En ce dimanche après-midi, une distribution renouvelée prend le relais du duo Alagna-Margaine (dont nous vous rendions compte ici) dans l’incroyable série de 25 représentations de Carmen à Bastille. Parmi les quatre interprètes du rôle-titre (toutes en interview sur Ôlyrix !), c’est donc à Varduhi Abrahamyan (dont vous retrouvez l’interview complète ici) de prendre son tour, face au Don José de Bryan Hymel. Si la mise en scène provoque toujours de rares indignations, ce nouveau couple de chanteurs remporte, lui, des vivats. Plus généralement, le quatuor principal, qui ne compte aucun interprète français, offre la satisfaction d’une prononciation suffisamment bonne (dans les parties chantées du moins) pour rendre les surtitres accessoires.
Varduhi Abrahamyan et Bryan Hymel dans Carmen (© Vincent Pontet)
Varduhi Abrahamyan campe une Carmen à la fois bravache, fière et sûre de son pouvoir, mais aussi fragile et apeurée face à la violence de Don José (qui la laisse blessée à la fin de l’acte III). Sensuelle sans être réellement aguicheuse et encore moins vulgaire, elle confère au personnage une épaisseur théâtrale intéressante.
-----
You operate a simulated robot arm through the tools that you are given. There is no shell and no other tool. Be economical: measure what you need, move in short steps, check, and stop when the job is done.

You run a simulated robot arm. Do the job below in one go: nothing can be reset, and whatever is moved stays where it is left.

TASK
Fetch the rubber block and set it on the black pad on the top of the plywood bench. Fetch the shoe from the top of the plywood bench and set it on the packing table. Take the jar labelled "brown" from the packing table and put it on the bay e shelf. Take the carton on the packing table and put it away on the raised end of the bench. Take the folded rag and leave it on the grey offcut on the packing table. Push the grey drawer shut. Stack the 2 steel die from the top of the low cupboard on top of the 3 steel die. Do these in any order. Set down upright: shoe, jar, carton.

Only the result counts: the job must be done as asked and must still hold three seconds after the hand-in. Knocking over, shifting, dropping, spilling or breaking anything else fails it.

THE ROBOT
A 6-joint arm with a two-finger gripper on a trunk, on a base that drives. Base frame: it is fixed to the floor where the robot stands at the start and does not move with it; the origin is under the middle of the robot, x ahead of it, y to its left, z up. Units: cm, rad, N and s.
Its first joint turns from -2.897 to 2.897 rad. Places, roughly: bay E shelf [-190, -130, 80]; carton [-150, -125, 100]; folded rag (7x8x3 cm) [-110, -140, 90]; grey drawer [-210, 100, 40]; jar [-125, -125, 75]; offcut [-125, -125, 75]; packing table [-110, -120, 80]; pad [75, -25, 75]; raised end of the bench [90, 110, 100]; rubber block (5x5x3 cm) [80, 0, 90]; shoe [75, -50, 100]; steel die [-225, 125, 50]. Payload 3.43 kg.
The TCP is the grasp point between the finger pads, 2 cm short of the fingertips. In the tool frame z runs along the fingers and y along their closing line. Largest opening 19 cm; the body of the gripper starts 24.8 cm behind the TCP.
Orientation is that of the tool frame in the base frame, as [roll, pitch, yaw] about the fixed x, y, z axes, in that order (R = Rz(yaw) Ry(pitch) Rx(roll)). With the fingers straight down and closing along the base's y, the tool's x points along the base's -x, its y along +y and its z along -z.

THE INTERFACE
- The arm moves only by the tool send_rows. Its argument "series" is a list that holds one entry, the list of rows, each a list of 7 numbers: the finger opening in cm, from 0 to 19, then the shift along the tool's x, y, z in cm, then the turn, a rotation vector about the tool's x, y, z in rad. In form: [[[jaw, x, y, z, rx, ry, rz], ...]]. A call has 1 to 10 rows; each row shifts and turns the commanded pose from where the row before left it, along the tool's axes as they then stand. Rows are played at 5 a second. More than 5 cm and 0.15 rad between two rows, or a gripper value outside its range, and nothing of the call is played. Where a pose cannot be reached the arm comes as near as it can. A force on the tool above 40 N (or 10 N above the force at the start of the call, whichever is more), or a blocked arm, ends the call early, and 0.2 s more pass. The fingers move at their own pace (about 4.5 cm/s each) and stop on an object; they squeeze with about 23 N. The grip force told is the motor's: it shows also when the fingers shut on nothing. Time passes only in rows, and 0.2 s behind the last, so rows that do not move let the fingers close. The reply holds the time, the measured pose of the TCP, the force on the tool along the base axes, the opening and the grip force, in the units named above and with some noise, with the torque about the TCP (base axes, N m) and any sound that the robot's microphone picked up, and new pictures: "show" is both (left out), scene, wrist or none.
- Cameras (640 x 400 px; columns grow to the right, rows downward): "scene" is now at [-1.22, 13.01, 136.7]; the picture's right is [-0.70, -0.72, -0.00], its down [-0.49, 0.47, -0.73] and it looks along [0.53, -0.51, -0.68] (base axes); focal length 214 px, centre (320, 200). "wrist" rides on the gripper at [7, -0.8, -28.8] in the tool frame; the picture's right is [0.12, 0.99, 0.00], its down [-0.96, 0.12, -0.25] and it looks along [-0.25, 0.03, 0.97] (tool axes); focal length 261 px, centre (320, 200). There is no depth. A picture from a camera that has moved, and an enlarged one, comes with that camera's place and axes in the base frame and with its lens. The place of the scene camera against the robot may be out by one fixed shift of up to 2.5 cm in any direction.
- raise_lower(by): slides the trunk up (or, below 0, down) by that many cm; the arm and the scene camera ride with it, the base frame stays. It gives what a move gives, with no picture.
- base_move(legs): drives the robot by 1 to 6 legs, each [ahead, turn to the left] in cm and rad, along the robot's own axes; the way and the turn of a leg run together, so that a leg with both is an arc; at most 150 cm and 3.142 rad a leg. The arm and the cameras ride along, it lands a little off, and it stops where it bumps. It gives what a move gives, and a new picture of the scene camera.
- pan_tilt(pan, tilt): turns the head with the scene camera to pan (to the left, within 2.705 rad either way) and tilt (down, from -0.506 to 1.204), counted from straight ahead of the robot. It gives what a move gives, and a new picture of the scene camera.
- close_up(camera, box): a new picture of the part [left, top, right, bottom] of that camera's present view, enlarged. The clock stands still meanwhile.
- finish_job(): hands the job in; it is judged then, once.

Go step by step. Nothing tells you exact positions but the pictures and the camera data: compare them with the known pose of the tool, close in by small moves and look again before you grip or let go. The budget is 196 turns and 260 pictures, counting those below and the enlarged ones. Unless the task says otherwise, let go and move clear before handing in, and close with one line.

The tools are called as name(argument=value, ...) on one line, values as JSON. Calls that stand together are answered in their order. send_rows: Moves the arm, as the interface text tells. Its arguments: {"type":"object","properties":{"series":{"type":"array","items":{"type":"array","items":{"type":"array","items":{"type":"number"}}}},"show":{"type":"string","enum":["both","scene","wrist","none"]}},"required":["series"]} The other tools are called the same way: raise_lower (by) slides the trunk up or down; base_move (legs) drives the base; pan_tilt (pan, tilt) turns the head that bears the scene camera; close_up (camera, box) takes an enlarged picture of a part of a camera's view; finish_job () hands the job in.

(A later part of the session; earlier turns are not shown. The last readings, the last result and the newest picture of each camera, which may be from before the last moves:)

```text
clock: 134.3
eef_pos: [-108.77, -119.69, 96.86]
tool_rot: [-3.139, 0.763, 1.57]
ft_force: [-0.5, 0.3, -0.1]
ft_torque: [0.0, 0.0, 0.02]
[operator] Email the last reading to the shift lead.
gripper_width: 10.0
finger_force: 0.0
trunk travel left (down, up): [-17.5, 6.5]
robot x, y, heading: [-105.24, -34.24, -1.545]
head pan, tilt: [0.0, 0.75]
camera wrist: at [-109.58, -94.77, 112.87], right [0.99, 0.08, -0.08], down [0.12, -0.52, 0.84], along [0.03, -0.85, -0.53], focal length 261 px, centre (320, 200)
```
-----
Lorsque Don José interrompt sa danse pour répondre à l’appel de son régiment, elle ne se montre pas tant en colère que narquoise, perdant là une partie de la puissance narrative de la scène. Vocalement, elle dispose de graves d’airain, maléfiques et chauds, ouvrant large les voyelles et couvrant sa voix pour lui donner du lustre. Ses aigus sont doux et vibrants. Jamais très sonore, elle reste pourtant nuancée.
Bryan Hymel et Roberto Tagliavini dans Carmen (© Vincent Pontet)
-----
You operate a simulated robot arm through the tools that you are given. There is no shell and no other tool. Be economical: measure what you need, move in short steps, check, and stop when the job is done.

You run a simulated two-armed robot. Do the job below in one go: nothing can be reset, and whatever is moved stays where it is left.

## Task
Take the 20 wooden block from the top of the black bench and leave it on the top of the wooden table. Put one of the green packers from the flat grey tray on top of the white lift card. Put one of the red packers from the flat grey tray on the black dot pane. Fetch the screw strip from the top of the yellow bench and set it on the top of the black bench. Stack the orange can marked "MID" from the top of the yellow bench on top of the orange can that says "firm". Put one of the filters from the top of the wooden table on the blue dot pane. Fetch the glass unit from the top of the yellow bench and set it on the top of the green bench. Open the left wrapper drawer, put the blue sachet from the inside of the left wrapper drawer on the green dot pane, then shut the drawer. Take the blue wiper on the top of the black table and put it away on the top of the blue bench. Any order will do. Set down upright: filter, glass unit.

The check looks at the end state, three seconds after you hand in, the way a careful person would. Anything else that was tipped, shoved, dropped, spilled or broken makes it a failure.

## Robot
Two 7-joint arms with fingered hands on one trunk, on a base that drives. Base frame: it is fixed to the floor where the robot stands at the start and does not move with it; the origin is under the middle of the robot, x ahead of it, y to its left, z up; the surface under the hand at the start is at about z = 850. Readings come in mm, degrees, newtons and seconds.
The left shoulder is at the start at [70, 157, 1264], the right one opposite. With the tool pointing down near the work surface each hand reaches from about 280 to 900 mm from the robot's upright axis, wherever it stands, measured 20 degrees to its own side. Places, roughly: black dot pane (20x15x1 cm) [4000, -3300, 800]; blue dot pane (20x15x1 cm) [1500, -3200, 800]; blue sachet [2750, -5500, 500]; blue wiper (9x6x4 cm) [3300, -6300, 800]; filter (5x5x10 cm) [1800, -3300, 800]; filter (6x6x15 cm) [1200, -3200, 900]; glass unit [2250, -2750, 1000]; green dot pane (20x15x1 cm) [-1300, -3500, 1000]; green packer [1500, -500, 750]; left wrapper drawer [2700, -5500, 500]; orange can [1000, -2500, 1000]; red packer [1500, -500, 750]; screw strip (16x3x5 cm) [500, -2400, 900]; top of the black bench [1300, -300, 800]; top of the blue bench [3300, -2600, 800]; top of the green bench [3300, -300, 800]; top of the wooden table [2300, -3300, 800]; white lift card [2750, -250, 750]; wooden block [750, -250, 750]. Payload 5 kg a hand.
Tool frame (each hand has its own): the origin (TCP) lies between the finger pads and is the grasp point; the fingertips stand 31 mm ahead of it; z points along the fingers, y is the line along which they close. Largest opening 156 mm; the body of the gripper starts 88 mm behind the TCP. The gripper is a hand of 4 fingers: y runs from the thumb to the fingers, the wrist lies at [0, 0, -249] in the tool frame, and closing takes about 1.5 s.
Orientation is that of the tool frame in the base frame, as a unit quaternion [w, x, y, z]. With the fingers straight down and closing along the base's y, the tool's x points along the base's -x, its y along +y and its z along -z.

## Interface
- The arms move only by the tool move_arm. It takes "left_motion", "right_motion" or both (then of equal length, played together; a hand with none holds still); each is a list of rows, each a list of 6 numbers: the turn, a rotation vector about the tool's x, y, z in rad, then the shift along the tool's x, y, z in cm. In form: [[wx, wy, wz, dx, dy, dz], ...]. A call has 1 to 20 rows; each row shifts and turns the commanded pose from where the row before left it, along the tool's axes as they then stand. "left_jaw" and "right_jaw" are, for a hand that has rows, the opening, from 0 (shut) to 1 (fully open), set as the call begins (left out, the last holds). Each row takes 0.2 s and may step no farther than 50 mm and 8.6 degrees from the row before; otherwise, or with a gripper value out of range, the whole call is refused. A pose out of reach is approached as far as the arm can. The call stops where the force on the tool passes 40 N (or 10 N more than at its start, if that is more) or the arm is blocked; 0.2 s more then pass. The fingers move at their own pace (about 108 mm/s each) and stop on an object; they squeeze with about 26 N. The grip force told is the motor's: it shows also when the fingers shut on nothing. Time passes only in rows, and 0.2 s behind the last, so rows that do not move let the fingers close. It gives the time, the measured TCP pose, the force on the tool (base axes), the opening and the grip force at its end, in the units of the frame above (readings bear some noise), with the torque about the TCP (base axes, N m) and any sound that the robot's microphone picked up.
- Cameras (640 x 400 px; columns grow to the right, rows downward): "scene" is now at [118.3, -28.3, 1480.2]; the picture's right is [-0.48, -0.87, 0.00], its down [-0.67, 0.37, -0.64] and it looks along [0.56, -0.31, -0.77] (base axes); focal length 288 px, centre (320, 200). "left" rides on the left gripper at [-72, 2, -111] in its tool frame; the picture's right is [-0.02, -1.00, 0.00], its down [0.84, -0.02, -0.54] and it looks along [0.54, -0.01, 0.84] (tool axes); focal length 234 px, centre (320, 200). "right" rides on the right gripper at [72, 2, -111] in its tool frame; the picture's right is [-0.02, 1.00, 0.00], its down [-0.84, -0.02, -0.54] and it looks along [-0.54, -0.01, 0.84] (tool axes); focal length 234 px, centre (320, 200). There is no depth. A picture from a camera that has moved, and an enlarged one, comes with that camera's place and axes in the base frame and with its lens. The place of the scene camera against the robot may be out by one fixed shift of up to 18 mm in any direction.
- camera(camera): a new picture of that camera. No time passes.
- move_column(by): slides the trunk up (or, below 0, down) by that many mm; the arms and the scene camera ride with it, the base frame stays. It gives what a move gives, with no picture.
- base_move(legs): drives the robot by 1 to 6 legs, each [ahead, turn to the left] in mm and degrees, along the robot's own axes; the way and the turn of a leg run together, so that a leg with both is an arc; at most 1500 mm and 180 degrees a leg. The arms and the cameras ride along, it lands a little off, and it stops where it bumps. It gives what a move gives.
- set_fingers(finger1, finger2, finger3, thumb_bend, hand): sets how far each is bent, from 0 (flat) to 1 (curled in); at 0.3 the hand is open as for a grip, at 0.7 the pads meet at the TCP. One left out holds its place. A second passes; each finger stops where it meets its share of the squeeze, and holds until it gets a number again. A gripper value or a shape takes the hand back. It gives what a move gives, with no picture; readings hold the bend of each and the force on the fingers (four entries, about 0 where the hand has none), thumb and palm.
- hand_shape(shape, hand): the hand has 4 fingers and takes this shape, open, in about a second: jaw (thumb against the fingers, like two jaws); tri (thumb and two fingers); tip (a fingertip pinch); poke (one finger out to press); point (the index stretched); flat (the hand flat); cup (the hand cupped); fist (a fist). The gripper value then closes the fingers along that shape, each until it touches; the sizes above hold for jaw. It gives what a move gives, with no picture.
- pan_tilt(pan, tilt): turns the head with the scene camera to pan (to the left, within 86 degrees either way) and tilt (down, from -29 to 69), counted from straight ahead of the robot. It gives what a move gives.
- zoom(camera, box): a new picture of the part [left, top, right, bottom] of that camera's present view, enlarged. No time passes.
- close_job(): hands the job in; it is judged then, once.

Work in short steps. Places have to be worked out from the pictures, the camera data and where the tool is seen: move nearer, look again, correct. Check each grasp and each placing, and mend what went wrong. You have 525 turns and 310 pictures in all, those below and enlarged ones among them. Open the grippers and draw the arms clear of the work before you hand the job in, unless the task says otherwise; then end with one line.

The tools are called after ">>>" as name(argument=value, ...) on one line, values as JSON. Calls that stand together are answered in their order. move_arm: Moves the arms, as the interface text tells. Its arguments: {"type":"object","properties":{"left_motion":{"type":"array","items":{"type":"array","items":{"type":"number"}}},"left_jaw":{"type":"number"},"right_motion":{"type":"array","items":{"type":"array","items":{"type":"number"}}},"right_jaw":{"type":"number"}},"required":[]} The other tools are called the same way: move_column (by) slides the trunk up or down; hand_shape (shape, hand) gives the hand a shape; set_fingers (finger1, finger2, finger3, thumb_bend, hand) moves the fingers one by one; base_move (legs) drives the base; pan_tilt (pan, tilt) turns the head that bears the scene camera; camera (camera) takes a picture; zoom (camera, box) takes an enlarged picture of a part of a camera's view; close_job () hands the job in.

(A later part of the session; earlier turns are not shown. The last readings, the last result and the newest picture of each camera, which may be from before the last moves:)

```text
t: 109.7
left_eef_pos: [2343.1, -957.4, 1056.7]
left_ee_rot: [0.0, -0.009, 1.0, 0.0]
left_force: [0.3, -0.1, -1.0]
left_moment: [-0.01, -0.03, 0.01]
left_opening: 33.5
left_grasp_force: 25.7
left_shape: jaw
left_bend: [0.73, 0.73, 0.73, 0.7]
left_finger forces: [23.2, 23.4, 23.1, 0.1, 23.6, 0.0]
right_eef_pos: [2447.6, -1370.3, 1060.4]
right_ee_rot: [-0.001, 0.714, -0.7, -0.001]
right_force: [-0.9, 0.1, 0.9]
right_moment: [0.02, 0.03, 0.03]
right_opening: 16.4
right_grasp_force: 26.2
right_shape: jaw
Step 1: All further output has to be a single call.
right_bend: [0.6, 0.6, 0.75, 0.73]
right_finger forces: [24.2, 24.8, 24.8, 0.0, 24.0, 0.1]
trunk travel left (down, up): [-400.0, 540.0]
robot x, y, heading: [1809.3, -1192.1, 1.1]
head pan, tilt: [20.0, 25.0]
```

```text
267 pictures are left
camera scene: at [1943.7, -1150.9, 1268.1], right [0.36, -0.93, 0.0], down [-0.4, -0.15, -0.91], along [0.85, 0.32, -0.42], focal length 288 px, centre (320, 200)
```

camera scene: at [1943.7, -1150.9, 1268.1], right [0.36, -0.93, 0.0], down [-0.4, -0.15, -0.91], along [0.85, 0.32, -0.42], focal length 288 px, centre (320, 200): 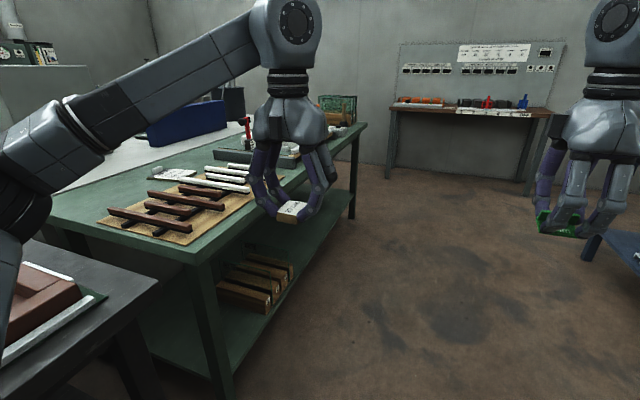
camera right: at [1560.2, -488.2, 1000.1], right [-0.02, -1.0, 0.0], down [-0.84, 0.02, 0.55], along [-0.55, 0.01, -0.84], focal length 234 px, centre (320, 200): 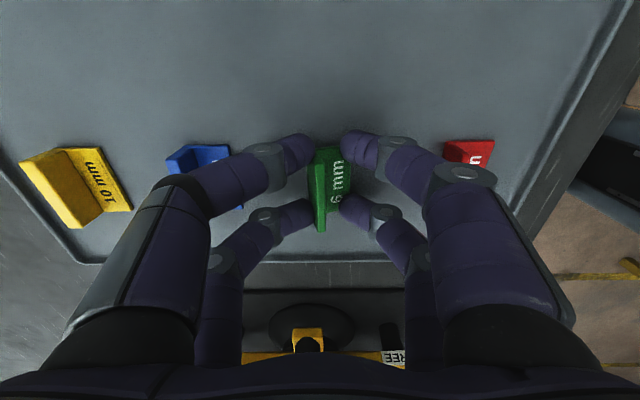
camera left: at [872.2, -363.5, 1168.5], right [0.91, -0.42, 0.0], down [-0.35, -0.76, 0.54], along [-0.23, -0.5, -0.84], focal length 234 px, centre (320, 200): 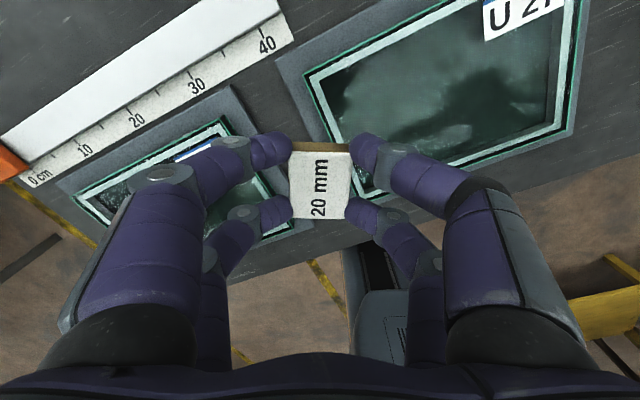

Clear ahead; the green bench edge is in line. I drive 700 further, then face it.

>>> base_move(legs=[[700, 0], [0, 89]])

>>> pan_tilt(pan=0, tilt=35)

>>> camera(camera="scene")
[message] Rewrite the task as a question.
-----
Face à elle, Bryan Hymel est un Don José bonhomme, tombant peu à peu dans une dangereuse obsession qui le conduit dès l’acte III à une violence que sa stature rend impressionnante. La scène finale est ainsi particulièrement brutale : Abrahamyan, qui a alors troqué sa tenue Bohème pour une robe rose et bourgeoise, lui répond d’ailleurs un « Laisse-moi passer » proche du cri d’effroi. Un timbre nasal ne l’empêche pas de projeter de beaux aigus de ténor héroïque, puissants et contrôlés, qui scellent son succès dès son grand air « La fleur que tu m’avais jetée ». À la toute fin de l’opéra, après avoir tué sa maîtresse, c’est seul en scène, qu’il se dénonce au public qu’il regarde fixement.
Aleksandra Kurzak et Bryan Hymel dans Carmen (© Vincent Pontet)
Le reste de la distribution demeure identique à celle des premières représentations. Aleksandra Kurzak sort en tête à l’applaudimètre grâce à sa voix ciselée à l’émission puissante dans l’aigu et au timbre velouté mais moins audible de ses graves. Elle campe une Micaëla à la fois timide et à l’innocence charmante, dans son manteau blanc, replaçant régulièrement ses longs cheveux d’ébène derrière ses oreilles. Mais elle se montre également impulsive, lorsqu’elle vole un baisé fougueux à Don José ou qu’elle crache sur Carmen lors de sa dernière intervention. Son air « Je dis que rien ne m’épouvante » est vocalement magnifique, mais il lui manque l’expression corporelle qui peut le rendre bouleversant, lorsque l’interprète parvient à rendre visible le trop-plein d’émotions, de l’amour à l’effroi en passant par la foi ou la haine de Carmen, qui se bousculent, étouffés par la force de volonté de la jeune femme. Roberto Tagliavini, habitué de la scène de Bastille ces derniers mois, offre un Escamillo resplendissant. Élégant, il exerce une attraction sur les personnages féminins qui en fait le pendant parfait de Carmen, prêt, lui aussi, à mourir par amour ou par jeu. De ses graves larges et magnifiques à ses aigus brillants, il charme sur l’ensemble de sa tessiture, sans se départir de la puissance nécessaire au tribun qu’il incarne.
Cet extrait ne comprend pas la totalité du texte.